Dom has his troubles, and they certainly make him a dour character. Christian Noble is always on his mind, and because of his son’s condition it isn’t a happy home, and work isn’t much better either as he ends up being reported for some of the films he is showing as part of a theme on Christ-like figures in film as the films he screens, and his comments are misinterpreted. What can’t be misinterpreted by the reader are the comments that young Toby makes about his dream visions. Even the things that he does like making a snowman with an eerie, worm-like disfigured face set the alarm bells ringing in the minds of the reader.

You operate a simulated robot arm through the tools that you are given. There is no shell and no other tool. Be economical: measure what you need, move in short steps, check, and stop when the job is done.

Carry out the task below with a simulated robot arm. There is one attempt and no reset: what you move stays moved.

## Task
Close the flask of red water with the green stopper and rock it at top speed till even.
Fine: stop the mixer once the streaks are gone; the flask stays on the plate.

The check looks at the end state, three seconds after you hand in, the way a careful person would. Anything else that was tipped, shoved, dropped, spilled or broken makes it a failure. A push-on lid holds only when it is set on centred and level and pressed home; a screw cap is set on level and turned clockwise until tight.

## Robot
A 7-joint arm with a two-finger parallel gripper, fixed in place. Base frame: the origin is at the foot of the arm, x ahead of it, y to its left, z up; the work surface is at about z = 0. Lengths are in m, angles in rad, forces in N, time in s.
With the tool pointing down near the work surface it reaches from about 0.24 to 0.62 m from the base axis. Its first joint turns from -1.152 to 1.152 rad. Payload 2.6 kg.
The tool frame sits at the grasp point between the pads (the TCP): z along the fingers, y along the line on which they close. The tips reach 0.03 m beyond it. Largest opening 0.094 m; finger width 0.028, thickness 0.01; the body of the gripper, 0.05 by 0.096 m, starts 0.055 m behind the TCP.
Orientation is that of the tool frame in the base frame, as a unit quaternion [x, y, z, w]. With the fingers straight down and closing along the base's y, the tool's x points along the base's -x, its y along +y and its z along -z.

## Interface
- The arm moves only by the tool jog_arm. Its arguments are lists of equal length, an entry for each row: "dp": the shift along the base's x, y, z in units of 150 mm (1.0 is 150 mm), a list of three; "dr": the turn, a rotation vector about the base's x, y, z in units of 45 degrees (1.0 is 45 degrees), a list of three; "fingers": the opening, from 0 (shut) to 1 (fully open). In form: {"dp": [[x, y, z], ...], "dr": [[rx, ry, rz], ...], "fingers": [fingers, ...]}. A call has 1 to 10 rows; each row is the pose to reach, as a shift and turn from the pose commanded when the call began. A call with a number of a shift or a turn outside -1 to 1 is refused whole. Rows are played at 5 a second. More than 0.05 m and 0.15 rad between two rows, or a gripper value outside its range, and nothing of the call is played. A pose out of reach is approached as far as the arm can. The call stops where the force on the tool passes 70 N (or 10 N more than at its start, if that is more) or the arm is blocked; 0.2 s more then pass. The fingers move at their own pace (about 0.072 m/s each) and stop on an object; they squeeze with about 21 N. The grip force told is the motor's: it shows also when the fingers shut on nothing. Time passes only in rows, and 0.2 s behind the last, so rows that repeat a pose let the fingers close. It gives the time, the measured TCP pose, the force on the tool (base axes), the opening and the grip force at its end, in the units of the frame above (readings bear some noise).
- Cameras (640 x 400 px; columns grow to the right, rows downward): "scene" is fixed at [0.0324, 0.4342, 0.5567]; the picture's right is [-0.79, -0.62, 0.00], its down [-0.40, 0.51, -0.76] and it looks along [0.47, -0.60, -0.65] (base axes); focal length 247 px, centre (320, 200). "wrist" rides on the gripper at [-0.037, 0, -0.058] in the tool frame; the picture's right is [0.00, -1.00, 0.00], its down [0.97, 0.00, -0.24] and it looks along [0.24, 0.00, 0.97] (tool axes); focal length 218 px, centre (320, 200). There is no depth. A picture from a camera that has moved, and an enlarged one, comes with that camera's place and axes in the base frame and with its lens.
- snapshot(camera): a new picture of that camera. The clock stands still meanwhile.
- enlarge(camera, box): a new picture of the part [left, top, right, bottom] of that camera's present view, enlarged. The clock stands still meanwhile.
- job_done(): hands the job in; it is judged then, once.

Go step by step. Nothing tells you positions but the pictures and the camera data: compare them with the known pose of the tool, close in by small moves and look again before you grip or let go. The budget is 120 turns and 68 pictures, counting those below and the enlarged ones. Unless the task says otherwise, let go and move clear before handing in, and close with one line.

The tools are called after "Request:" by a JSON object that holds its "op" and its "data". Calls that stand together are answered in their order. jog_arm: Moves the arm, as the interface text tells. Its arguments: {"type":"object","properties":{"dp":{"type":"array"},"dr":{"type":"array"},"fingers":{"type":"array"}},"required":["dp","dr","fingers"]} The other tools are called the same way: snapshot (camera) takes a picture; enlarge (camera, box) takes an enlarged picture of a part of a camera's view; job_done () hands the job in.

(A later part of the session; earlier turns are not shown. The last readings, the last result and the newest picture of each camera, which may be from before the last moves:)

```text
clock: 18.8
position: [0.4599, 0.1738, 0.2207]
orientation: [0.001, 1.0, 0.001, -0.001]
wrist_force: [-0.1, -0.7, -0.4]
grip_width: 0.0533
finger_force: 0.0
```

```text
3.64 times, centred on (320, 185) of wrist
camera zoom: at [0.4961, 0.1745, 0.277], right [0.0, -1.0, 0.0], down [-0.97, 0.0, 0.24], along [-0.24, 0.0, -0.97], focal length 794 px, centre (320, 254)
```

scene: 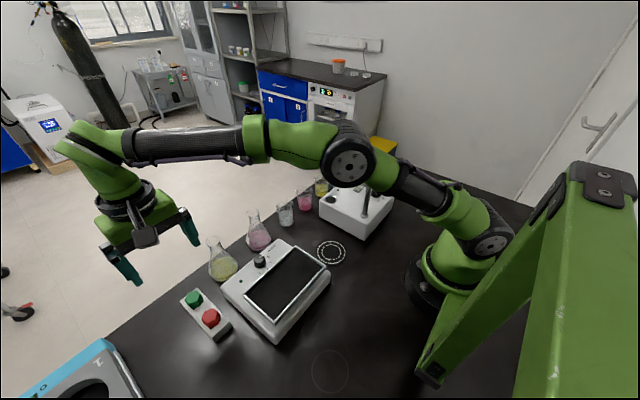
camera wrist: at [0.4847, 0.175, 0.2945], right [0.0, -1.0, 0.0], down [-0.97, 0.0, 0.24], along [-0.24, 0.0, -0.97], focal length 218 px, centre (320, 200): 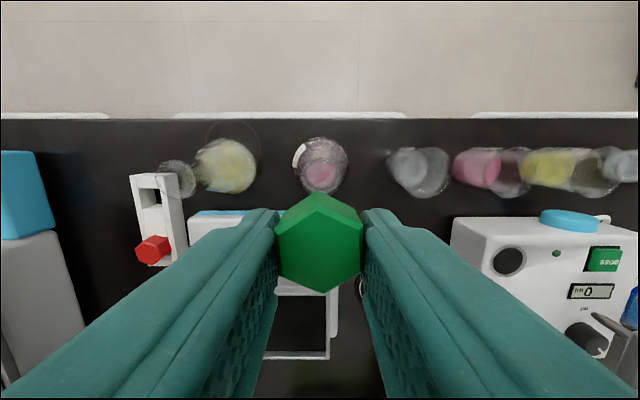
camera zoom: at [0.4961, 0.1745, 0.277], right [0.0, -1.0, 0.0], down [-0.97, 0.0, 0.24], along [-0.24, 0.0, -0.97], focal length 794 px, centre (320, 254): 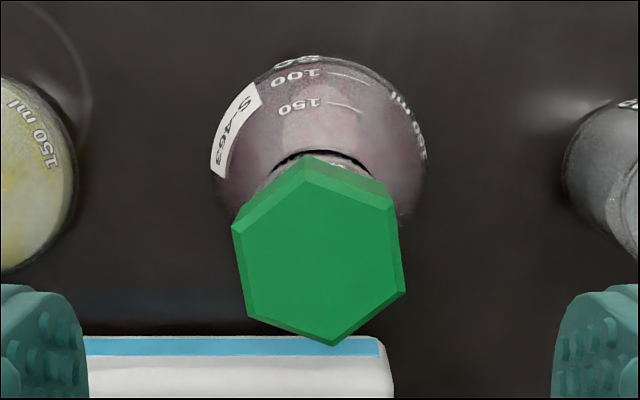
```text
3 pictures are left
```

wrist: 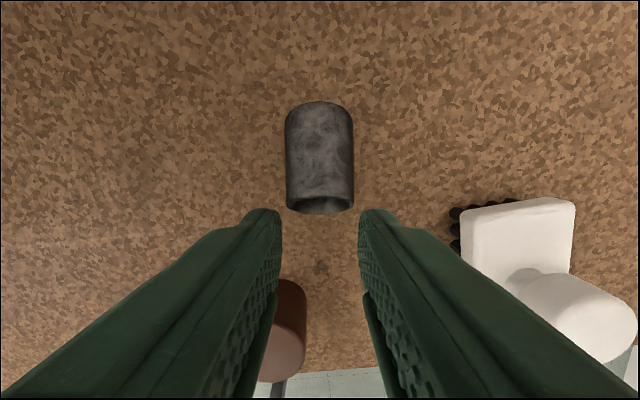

Something bad is coming, and Campbell builds the dread, and the quite horror until the end when he really ramps it up.

Unlike the trilogy's first part, we don’t have the wide-eyed innocence of the Tremendous Three, and all the possibilities of a post-war Liverpool, but Campbell is on familiar ground with the use of dreams, children in jeopardy and a misunderstood protagonist at odds with almost all the familiar anchors in his life – his family, his friends, his workplace – while in the background there is the looming and strengthening threat of horror from beyond. Is there any hope for mankind? There is only one way to find out, if you dare – in the pages of book three, The Way of the Worm, see you on the dark side.

Recommended, and a must for readers of the first part of the trilogy, which is where new readers should start.